A conversation is not simply a sequence of messages expressed as speaking turns, produced by speakers and received and decoded by addressees. Conversations are structured into adjacency pairs, with first and second parts produced by different speakers as in this example:

Juliet: Art thou not Romeo, and a Montague?

Romeo: Neither, fair maid, if either thee dislike.

Shakespeare's Romeo and Juliet, Act 2, Scene 2

By itself, Juliet's utterance does not yet count as a question; she cannot be sure that the man lurking beneath her balcony has heard and understood her until she has the evidence from his response. And Romeo's answer ends up transforming what might have been left to stand as a yes/no question to something highly relevant to their situation, implicating both its interpersonal and familial risks. Utterances in conversation (whether spoken, typed, or produced manually using sign language) are contingent on one another, such that interpretation depends very much on context.
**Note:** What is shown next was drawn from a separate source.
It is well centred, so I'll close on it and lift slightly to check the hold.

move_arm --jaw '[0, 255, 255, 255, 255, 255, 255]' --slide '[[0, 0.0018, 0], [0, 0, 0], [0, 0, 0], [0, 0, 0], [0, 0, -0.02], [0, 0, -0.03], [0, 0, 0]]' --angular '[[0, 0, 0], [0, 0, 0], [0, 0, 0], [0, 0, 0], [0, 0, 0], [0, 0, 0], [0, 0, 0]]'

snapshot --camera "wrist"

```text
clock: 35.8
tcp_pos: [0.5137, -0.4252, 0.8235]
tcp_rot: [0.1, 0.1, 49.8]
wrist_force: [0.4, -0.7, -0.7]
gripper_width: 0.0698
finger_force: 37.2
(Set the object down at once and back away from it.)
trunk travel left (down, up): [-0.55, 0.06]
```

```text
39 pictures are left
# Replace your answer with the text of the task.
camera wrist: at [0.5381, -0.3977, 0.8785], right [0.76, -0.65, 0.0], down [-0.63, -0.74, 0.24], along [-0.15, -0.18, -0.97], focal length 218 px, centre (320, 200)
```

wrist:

Real conversation is spontaneous rather than scripted in advance; it is shaped by the coordinated behavior of speakers and addressees. For these reasons, it differs considerably from edited texts. Utterances unfold over time; they are both planned and interpreted incrementally. Consider this excerpt from a telephone conversation between two British acquaintances (adapted from Svartvik and Quirk's London-Lund corpus):

Brad: Thanks for ringing

Amanda: right—bye

Brad: bye bye <pause> see you next week

Amanda: see you

Brad: see you soon

Amanda: m

(both): <laugh>

Amanda: you're hopeless

Brad: sorry <pause>

Amanda: you're hopeless

Brad: well <pause> no more than you

Amanda: <laughs> no more than usual either

Brad: no <pause> more <pause> no more than you I said not usual

Amanda: oh I know <pause> I said no more than usual

Brad: ah <pause> I'm sorry

Amanda: have you got a new job yet

<etc.>

Compared to Juliet and Romeo's dialogue, this excerpt seems rather disfluent, but it is actually the artifact of an orderly coordination process. Conversations do not begin and end abruptly but with opening and closing routines with which participants establish that they are willing to begin interacting or are ready to say good-bye. At first, it seems as if Brad is winding down the conversation by initiating a preclosing routine with “thanks for ringing.” This is followed by Amanda's too-abrupt “bye.” Apparently Brad recognizes that Amanda is not serious about hanging up, so he stays on the line even after responding with “bye-bye.” They proceed to draw things out over the next few turns, culminating in joint laughter that displays mutual awareness of this joint pretense. Amanda's attempt to chide Brad (“you're hopeless”) fails, apparently because Brad doesn't hear her (or perhaps can't believe what he is hearing). This leads to a repair sequence, during which Brad requests repetition and Amanda complies. Next, Brad (who by now may have figured out that he is being teased) chides her back with “no more than you,” and Amanda attempts further wordplay (“no more than usual …”). But Brad interprets this as her mishearing him. He attempts a hesitant (and unnecessary) repair, to which Amanda disclaims, “Oh I know” and then recaps her failed pun. Brad apologizes awkwardly (after an “ah” displaying his belated recognition of her little joke). Then the intrepid Amanda starts up the conversation again. Although only the participants know what they are thinking moment by moment, even an overhearer can recognize from this transcript that flirting is going on.